The Sierra Student Coalition offered students an opportunity to come together with like-minded students for a weekend of organizing, training and networking in Boston, Massachusetts on March 23-25. The SSC chapter at West Virginia University was able to attend as a result of a grant given us by the state chapter of the Sierra Club.
The Fifth Annual Northeast Climate Conference brought together hundreds of students from all over the region with the purpose of kicking the youth climate movement into high gear. Five students, Johnny Law, Christy Hartman, Oscar Ramirez, Shawn Campbell, and Amanda Rivera started off their spring breaks by climbing into a tiny rental car and heading east of Interstate 68.
There, we joined many others to make the trek for the Interfaith Walk for Climate Rescue for the last five miles of the walk from Northampton to Boston. The mayor of the city kicked off the walk with a positive summary of past events that Boston had led the way for, be it revolution, racial justice rallies, peace marches and now an interfaith walk for climate change. We were among nearly a thousand other seriously concerned people. We were students, teachers, parents, children, clowns, young and old and many others from all faiths and demographics. At the conclusion of the parade, which was watched by all who passed, those in coffee shops, and even young professionals, leaning out of 4th floor windows in business suits looking pensive, we were greeted by a young Buddhist priest playing the drums with some local community members. She sang and chanted outside of a Copley Square where we were joined by more activists, about 1500 in total. There we rallied demanding 80% reduction in global warming pollution by 2050.

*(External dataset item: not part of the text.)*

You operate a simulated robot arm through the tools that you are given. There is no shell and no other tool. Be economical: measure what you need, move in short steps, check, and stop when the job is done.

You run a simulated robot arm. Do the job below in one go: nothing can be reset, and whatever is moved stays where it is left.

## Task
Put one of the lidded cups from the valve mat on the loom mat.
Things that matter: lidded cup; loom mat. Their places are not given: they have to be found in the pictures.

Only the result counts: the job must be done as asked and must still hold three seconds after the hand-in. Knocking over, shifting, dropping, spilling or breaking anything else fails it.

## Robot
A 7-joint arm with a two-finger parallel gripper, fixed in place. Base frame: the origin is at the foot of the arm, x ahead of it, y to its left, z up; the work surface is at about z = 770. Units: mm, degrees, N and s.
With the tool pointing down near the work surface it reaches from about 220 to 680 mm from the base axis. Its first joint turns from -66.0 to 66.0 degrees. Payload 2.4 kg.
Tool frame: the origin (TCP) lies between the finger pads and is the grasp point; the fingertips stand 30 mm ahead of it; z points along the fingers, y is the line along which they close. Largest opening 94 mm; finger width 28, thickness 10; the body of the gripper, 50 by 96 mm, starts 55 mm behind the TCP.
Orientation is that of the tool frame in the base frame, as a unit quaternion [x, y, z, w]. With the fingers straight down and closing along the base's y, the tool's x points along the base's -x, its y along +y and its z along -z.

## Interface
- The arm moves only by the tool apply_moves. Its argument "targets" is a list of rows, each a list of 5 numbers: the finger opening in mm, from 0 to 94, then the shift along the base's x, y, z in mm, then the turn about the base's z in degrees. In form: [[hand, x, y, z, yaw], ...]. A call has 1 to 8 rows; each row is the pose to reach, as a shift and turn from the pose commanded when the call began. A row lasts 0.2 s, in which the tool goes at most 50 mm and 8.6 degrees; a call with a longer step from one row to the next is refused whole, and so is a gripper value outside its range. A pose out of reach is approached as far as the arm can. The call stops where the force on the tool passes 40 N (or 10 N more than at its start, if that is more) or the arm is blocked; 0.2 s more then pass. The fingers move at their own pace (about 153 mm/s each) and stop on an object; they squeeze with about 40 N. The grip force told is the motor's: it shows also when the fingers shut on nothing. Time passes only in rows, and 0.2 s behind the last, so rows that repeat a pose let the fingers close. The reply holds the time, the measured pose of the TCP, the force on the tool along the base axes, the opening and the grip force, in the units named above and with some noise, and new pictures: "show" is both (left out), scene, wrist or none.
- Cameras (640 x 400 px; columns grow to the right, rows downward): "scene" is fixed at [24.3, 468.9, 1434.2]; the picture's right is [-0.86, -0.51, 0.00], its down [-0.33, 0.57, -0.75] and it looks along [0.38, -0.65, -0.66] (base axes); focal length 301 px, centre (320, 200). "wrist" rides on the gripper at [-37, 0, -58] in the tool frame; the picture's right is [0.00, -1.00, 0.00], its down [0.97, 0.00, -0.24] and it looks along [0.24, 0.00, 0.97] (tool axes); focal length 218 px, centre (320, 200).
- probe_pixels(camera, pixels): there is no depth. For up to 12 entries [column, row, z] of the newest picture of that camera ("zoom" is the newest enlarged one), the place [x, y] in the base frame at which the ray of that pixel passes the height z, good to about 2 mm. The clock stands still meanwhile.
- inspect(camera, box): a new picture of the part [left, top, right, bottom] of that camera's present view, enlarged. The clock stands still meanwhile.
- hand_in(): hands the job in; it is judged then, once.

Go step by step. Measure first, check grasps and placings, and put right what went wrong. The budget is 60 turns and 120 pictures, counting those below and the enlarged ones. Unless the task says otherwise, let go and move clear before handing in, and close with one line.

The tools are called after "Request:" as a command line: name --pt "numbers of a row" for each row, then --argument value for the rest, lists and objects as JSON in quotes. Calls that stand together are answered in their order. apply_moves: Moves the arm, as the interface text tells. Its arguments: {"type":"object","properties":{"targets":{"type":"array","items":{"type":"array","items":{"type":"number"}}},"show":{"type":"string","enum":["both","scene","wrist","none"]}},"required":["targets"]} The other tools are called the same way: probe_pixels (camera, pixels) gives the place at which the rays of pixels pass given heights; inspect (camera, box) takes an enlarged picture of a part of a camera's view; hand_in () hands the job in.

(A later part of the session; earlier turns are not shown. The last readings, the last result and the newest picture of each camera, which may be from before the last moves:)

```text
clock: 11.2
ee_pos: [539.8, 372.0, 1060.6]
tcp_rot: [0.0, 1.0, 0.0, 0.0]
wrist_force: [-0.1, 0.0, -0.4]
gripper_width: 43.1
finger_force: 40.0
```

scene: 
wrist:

The speakers were community leaders and student activists. We heard stories about local Bostonian Middle School students fighting the construction of a new dirty power plant in their neighborhood, a poorer, more prone for environmental injustice community than the surrounding well swept areas of the city. They inspired us with their passion and knowledge and inability to be intimidated speaking in front of a crowd of 1500 people.
Afterwards we returned back to the Conference for another full day of trainings on: sustainability, media, event planning, environmental career development, the future of coal, leadership and many others. The event was aimed at training environmental leaders of the future.
The SSC was fortunate to be able to send five activists to Boston to be a part of this awesome training. The training and the march renewed our dedication, energy, and confidence in pursuing our vision of a green and peaceful future.